#### Source excerpt
● ● ● ●

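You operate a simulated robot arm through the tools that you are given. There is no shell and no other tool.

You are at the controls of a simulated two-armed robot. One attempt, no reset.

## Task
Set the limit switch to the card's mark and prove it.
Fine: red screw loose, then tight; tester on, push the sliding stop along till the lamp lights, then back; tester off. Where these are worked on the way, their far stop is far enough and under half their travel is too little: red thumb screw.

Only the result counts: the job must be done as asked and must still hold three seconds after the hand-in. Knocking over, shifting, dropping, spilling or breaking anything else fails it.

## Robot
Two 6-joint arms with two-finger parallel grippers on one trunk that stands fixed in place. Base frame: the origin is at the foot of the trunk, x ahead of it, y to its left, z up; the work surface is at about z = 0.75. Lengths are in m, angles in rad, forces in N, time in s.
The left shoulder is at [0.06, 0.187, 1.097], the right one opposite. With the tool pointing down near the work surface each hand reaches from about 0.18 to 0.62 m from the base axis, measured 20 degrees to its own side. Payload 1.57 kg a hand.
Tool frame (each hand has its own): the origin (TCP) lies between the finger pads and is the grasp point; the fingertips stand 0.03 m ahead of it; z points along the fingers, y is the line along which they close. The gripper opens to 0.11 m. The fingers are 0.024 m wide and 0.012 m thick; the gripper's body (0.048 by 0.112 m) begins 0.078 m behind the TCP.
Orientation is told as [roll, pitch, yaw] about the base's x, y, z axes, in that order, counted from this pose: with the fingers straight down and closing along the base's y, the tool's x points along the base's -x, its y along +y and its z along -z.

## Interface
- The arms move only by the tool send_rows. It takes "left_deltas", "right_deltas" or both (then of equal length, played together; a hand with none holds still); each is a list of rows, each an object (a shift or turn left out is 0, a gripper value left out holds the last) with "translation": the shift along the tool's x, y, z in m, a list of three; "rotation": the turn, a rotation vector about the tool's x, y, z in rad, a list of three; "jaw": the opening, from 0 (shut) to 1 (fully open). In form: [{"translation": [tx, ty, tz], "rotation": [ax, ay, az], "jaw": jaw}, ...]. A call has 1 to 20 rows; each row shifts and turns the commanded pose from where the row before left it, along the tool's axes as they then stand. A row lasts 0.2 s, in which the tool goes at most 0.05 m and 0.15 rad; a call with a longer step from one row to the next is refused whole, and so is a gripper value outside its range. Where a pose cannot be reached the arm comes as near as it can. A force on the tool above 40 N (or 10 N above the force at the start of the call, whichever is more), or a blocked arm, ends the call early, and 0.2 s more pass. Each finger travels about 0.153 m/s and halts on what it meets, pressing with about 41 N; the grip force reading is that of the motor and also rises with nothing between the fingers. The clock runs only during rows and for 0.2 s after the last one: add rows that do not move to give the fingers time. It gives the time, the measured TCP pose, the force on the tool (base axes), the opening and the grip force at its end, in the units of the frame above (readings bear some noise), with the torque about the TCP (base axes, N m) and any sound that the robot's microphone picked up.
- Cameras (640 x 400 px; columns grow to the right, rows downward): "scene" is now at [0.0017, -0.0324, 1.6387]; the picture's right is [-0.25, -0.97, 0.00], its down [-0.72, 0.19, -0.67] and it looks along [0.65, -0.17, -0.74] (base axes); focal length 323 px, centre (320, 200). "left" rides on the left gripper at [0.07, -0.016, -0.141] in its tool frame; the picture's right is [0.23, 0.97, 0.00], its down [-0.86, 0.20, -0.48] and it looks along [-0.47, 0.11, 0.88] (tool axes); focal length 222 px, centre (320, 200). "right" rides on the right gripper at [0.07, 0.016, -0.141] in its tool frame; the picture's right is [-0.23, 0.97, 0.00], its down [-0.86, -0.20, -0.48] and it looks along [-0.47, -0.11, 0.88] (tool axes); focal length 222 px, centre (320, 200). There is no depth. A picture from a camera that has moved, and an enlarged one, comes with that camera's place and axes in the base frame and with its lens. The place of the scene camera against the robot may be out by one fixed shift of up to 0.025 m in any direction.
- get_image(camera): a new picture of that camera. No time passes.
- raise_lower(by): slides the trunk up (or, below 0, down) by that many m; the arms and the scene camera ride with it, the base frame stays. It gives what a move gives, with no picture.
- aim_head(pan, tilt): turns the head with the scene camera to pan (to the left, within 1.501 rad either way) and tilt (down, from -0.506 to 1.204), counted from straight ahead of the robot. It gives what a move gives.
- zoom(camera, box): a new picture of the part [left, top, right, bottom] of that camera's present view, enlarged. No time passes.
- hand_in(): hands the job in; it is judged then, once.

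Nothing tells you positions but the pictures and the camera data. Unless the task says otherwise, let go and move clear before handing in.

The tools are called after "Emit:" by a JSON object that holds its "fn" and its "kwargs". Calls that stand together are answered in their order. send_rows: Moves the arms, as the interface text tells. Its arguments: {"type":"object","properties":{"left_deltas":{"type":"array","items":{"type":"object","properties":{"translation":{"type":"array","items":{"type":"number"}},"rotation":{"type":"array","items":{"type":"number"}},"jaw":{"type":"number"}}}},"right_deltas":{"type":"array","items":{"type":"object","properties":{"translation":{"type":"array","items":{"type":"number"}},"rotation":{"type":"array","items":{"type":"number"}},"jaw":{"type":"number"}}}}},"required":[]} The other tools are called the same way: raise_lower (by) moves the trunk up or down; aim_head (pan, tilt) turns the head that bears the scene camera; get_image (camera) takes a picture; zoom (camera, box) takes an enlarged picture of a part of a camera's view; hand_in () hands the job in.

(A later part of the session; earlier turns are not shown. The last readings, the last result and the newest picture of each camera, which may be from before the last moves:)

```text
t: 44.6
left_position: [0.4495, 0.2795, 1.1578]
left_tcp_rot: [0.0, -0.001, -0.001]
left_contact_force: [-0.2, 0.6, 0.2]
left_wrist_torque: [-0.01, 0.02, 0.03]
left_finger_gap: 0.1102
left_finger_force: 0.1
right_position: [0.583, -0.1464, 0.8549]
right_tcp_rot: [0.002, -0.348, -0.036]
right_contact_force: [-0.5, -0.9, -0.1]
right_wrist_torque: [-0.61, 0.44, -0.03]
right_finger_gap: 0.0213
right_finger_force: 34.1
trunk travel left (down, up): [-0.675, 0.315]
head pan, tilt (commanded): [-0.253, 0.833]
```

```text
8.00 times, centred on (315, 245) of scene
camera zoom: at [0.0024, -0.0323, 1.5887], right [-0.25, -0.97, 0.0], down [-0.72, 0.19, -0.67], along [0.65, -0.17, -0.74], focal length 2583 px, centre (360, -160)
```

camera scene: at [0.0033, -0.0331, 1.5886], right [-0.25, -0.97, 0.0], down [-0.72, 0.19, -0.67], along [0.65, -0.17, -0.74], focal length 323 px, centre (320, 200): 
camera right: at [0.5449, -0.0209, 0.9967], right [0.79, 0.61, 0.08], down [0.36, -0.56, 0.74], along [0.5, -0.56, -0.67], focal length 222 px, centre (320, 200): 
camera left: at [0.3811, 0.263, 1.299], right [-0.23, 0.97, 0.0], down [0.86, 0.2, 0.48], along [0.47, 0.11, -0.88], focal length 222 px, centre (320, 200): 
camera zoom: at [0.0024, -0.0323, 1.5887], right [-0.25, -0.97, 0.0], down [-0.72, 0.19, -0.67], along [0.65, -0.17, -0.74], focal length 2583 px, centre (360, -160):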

● ● ● ●

#### Exercise goal
Write the data back out verbatim.

#### Reply
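You operate a simulated robot arm through the tools that you are given. There is no shell and no other tool.

You are at the controls of a simulated two-armed robot. One attempt, no reset.

## Task
Set the limit switch to the card's mark and prove it.
Fine: red screw loose, then tight; tester on, push the sliding stop along till the lamp lights, then back; tester off. Where these are worked on the way, their far stop is far enough and under half their travel is too little: red thumb screw.

Only the result counts: the job must be done as asked and must still hold three seconds after the hand-in. Knocking over, shifting, dropping, spilling or breaking anything else fails it.

## Robot
Two 6-joint arms with two-finger parallel grippers on one trunk that stands fixed in place. Base frame: the origin is at the foot of the trunk, x ahead of it, y to its left, z up; the work surface is at about z = 0.75. Lengths are in m, angles in rad, forces in N, time in s.
The left shoulder is at [0.06, 0.187, 1.097], the right one opposite. With the tool pointing down near the work surface each hand reaches from about 0.18 to 0.62 m from the base axis, measured 20 degrees to its own side. Payload 1.57 kg a hand.
Tool frame (each hand has its own): the origin (TCP) lies between the finger pads and is the grasp point; the fingertips stand 0.03 m ahead of it; z points along the fingers, y is the line along which they close. The gripper opens to 0.11 m. The fingers are 0.024 m wide and 0.012 m thick; the gripper's body (0.048 by 0.112 m) begins 0.078 m behind the TCP.
Orientation is told as [roll, pitch, yaw] about the base's x, y, z axes, in that order, counted from this pose: with the fingers straight down and closing along the base's y, the tool's x points along the base's -x, its y along +y and its z along -z.

## Interface
- The arms move only by the tool send_rows. It takes "left_deltas", "right_deltas" or both (then of equal length, played together; a hand with none holds still); each is a list of rows, each an object (a shift or turn left out is 0, a gripper value left out holds the last) with "translation": the shift along the tool's x, y, z in m, a list of three; "rotation": the turn, a rotation vector about the tool's x, y, z in rad, a list of three; "jaw": the opening, from 0 (shut) to 1 (fully open). In form: [{"translation": [tx, ty, tz], "rotation": [ax, ay, az], "jaw": jaw}, ...]. A call has 1 to 20 rows; each row shifts and turns the commanded pose from where the row before left it, along the tool's axes as they then stand. A row lasts 0.2 s, in which the tool goes at most 0.05 m and 0.15 rad; a call with a longer step from one row to the next is refused whole, and so is a gripper value outside its range. Where a pose cannot be reached the arm comes as near as it can. A force on the tool above 40 N (or 10 N above the force at the start of the call, whichever is more), or a blocked arm, ends the call early, and 0.2 s more pass. Each finger travels about 0.153 m/s and halts on what it meets, pressing with about 41 N; the grip force reading is that of the motor and also rises with nothing between the fingers. The clock runs only during rows and for 0.2 s after the last one: add rows that do not move to give the fingers time. It gives the time, the measured TCP pose, the force on the tool (base axes), the opening and the grip force at its end, in the units of the frame above (readings bear some noise), with the torque about the TCP (base axes, N m) and any sound that the robot's microphone picked up.
- Cameras (640 x 400 px; columns grow to the right, rows downward): "scene" is now at [0.0017, -0.0324, 1.6387]; the picture's right is [-0.25, -0.97, 0.00], its down [-0.72, 0.19, -0.67] and it looks along [0.65, -0.17, -0.74] (base axes); focal length 323 px, centre (320, 200). "left" rides on the left gripper at [0.07, -0.016, -0.141] in its tool frame; the picture's right is [0.23, 0.97, 0.00], its down [-0.86, 0.20, -0.48] and it looks along [-0.47, 0.11, 0.88] (tool axes); focal length 222 px, centre (320, 200). "right" rides on the right gripper at [0.07, 0.016, -0.141] in its tool frame; the picture's right is [-0.23, 0.97, 0.00], its down [-0.86, -0.20, -0.48] and it looks along [-0.47, -0.11, 0.88] (tool axes); focal length 222 px, centre (320, 200). There is no depth. A picture from a camera that has moved, and an enlarged one, comes with that camera's place and axes in the base frame and with its lens. The place of the scene camera against the robot may be out by one fixed shift of up to 0.025 m in any direction.
- get_image(camera): a new picture of that camera. No time passes.
- raise_lower(by): slides the trunk up (or, below 0, down) by that many m; the arms and the scene camera ride with it, the base frame stays. It gives what a move gives, with no picture.
- aim_head(pan, tilt): turns the head with the scene camera to pan (to the left, within 1.501 rad either way) and tilt (down, from -0.506 to 1.204), counted from straight ahead of the robot. It gives what a move gives.
- zoom(camera, box): a new picture of the part [left, top, right, bottom] of that camera's present view, enlarged. No time passes.
- hand_in(): hands the job in; it is judged then, once.

Nothing tells you positions but the pictures and the camera data. Unless the task says otherwise, let go and move clear before handing in.

The tools are called after "Emit:" by a JSON object that holds its "fn" and its "kwargs". Calls that stand together are answered in their order. send_rows: Moves the arms, as the interface text tells. Its arguments: {"type":"object","properties":{"left_deltas":{"type":"array","items":{"type":"object","properties":{"translation":{"type":"array","items":{"type":"number"}},"rotation":{"type":"array","items":{"type":"number"}},"jaw":{"type":"number"}}}},"right_deltas":{"type":"array","items":{"type":"object","properties":{"translation":{"type":"array","items":{"type":"number"}},"rotation":{"type":"array","items":{"type":"number"}},"jaw":{"type":"number"}}}}},"required":[]} The other tools are called the same way: raise_lower (by) moves the trunk up or down; aim_head (pan, tilt) turns the head that bears the scene camera; get_image (camera) takes a picture; zoom (camera, box) takes an enlarged picture of a part of a camera's view; hand_in () hands the job in.

(A later part of the session; earlier turns are not shown. The last readings, the last result and the newest picture of each camera, which may be from before the last moves:)

```text
t: 44.6
left_position: [0.4495, 0.2795, 1.1578]
left_tcp_rot: [0.0, -0.001, -0.001]
left_contact_force: [-0.2, 0.6, 0.2]
left_wrist_torque: [-0.01, 0.02, 0.03]
left_finger_gap: 0.1102
left_finger_force: 0.1
right_position: [0.583, -0.1464, 0.8549]
right_tcp_rot: [0.002, -0.348, -0.036]
right_contact_force: [-0.5, -0.9, -0.1]
right_wrist_torque: [-0.61, 0.44, -0.03]
right_finger_gap: 0.0213
right_finger_force: 34.1
trunk travel left (down, up): [-0.675, 0.315]
head pan, tilt (commanded): [-0.253, 0.833]
```

```text
8.00 times, centred on (315, 245) of scene
camera zoom: at [0.0024, -0.0323, 1.5887], right [-0.25, -0.97, 0.0], down [-0.72, 0.19, -0.67], along [0.65, -0.17, -0.74], focal length 2583 px, centre (360, -160)
```

camera scene: at [0.0033, -0.0331, 1.5886], right [-0.25, -0.97, 0.0], down [-0.72, 0.19, -0.67], along [0.65, -0.17, -0.74], focal length 323 px, centre (320, 200): 
camera right: at [0.5449, -0.0209, 0.9967], right [0.79, 0.61, 0.08], down [0.36, -0.56, 0.74], along [0.5, -0.56, -0.67], focal length 222 px, centre (320, 200): 
camera left: at [0.3811, 0.263, 1.299], right [-0.23, 0.97, 0.0], down [0.86, 0.2, 0.48], along [0.47, 0.11, -0.88], focal length 222 px, centre (320, 200): 
camera zoom: at [0.0024, -0.0323, 1.5887], right [-0.25, -0.97, 0.0], down [-0.72, 0.19, -0.67], along [0.65, -0.17, -0.74], focal length 2583 px, centre (360, -160):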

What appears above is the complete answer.